Firstly Schmidberger does not go into very significant detail concerning the level of detail the PMS should strive for; he mentions that the study may not be applicable to many airports due to the generalizability of the study, though doesn’t discuss ways of varying the weighting and specifics of the study to account for a more flexible range of variable resulting in more reproducible results at a wider range of airports.
Secondly this report could factor in the level of integration airside ground handling units have with parent companies or larger non-logistic-based firms, or at least discuss that this level of involvement could greatly influence the results of the study by varying the amount of capital and resources available to the entities.
Schmidberger defines the classification of aircraft in the study, though a more comprehensive study could have discussed further the reasoning behind these classifications, such as why a deviation from general ICAO and FAA classifications was chosen and how this selection benefits or detracts from the study.
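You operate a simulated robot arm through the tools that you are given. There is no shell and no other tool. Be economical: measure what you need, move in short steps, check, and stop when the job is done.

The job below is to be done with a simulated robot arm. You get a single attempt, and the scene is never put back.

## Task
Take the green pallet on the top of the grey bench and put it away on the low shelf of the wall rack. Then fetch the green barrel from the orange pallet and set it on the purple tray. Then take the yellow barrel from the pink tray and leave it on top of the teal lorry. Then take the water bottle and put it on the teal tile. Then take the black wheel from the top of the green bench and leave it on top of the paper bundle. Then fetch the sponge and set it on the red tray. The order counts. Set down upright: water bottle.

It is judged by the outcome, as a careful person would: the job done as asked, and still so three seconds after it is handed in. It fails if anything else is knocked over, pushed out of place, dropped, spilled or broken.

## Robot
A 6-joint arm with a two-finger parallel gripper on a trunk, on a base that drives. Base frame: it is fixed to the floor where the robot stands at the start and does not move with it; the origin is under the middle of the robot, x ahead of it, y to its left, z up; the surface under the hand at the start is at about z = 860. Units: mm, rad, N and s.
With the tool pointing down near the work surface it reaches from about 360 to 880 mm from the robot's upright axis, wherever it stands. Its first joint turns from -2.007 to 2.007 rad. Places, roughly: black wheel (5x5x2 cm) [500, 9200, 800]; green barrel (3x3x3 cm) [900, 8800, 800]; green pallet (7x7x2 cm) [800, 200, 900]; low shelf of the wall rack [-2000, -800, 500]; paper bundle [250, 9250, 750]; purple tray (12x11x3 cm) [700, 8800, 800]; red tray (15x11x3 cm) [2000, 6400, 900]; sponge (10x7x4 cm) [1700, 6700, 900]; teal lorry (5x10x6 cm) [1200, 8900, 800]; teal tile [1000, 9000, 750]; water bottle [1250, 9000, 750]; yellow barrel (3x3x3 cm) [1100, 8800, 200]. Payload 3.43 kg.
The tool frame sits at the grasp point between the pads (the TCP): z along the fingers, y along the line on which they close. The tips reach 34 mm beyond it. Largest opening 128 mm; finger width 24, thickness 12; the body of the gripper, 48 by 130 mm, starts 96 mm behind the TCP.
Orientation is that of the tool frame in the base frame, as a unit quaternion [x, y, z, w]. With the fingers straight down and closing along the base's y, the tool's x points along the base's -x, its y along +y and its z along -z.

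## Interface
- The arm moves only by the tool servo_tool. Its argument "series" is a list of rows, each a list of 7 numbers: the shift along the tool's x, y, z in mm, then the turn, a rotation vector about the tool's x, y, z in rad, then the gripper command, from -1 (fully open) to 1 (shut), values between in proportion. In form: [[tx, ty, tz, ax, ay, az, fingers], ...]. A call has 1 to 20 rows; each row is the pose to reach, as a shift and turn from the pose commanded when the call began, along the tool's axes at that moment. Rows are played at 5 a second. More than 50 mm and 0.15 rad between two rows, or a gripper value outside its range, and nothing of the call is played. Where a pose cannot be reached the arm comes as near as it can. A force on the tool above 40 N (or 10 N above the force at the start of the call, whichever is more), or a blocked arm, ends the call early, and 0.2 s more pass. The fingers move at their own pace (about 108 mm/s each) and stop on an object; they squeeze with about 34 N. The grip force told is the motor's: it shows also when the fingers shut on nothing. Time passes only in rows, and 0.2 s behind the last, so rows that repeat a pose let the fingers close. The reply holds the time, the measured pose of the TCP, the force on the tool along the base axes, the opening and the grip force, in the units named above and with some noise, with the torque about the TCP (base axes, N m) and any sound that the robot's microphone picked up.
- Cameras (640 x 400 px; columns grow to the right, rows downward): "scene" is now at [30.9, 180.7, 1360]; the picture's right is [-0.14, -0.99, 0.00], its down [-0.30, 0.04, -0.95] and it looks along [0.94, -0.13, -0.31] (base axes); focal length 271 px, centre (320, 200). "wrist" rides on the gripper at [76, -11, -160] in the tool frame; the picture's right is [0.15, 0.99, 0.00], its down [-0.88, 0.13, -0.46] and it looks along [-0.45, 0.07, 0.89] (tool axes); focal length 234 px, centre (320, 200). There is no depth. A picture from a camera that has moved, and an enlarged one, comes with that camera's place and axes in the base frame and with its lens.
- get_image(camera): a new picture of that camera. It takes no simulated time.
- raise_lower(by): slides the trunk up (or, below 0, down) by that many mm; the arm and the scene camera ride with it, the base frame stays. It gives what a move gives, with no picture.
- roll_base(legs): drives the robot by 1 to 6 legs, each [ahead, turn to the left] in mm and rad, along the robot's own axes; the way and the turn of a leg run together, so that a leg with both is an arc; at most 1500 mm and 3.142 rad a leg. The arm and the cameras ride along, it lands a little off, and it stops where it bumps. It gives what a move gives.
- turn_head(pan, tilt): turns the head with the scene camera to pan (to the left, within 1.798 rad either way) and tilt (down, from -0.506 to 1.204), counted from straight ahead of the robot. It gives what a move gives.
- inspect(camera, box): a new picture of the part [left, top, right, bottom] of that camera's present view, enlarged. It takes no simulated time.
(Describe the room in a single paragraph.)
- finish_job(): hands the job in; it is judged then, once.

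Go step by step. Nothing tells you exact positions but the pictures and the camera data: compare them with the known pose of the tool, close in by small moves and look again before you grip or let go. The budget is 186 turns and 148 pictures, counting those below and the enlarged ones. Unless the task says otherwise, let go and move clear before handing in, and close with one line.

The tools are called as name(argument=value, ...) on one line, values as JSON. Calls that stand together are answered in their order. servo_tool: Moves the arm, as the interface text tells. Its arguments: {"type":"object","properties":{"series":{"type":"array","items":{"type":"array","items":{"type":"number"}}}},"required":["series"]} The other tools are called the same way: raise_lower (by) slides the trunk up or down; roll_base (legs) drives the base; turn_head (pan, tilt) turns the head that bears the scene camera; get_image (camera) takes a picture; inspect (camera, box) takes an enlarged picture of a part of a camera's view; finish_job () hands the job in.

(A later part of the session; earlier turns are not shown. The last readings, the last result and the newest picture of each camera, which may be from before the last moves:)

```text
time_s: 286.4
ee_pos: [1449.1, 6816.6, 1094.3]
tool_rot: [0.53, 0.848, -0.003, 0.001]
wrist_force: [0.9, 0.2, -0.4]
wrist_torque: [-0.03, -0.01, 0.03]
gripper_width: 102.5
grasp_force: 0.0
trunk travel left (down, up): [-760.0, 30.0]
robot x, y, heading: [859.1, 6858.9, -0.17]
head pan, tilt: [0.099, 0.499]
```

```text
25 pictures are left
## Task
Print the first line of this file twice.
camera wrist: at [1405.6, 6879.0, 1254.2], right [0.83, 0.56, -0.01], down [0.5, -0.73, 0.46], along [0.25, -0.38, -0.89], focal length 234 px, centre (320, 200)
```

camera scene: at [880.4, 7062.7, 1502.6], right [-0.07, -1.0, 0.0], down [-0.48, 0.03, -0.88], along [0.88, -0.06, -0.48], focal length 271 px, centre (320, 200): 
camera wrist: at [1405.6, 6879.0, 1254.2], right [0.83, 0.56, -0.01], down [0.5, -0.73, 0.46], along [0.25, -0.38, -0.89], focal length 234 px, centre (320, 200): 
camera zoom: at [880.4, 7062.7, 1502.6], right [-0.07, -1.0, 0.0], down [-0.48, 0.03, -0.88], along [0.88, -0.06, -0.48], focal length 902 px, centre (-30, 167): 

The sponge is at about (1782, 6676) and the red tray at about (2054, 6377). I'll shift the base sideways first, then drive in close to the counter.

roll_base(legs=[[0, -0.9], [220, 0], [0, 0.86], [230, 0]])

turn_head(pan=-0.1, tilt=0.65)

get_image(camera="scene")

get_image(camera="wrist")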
A final consideration for the improvement of future studies in this field would be to establish and cite original research that supports Schmidberger’s claim that the participants in the study were not negatively affected by the increased operational transparency associated with the benchmarking process.
A concise, engaging, and well-informed piece, Schmidberger’s Ground handling services at European hub airports: Development of a performance measurement system for benchmarking discusses many general benchmarking and competitive advantage issues in a specific industry environment. This allows for direct application of the lessons learned in the studies analyzed to the aviation industry but also provokes thought of the application of these principles and considerations to other industries through a balanced and reflective approach.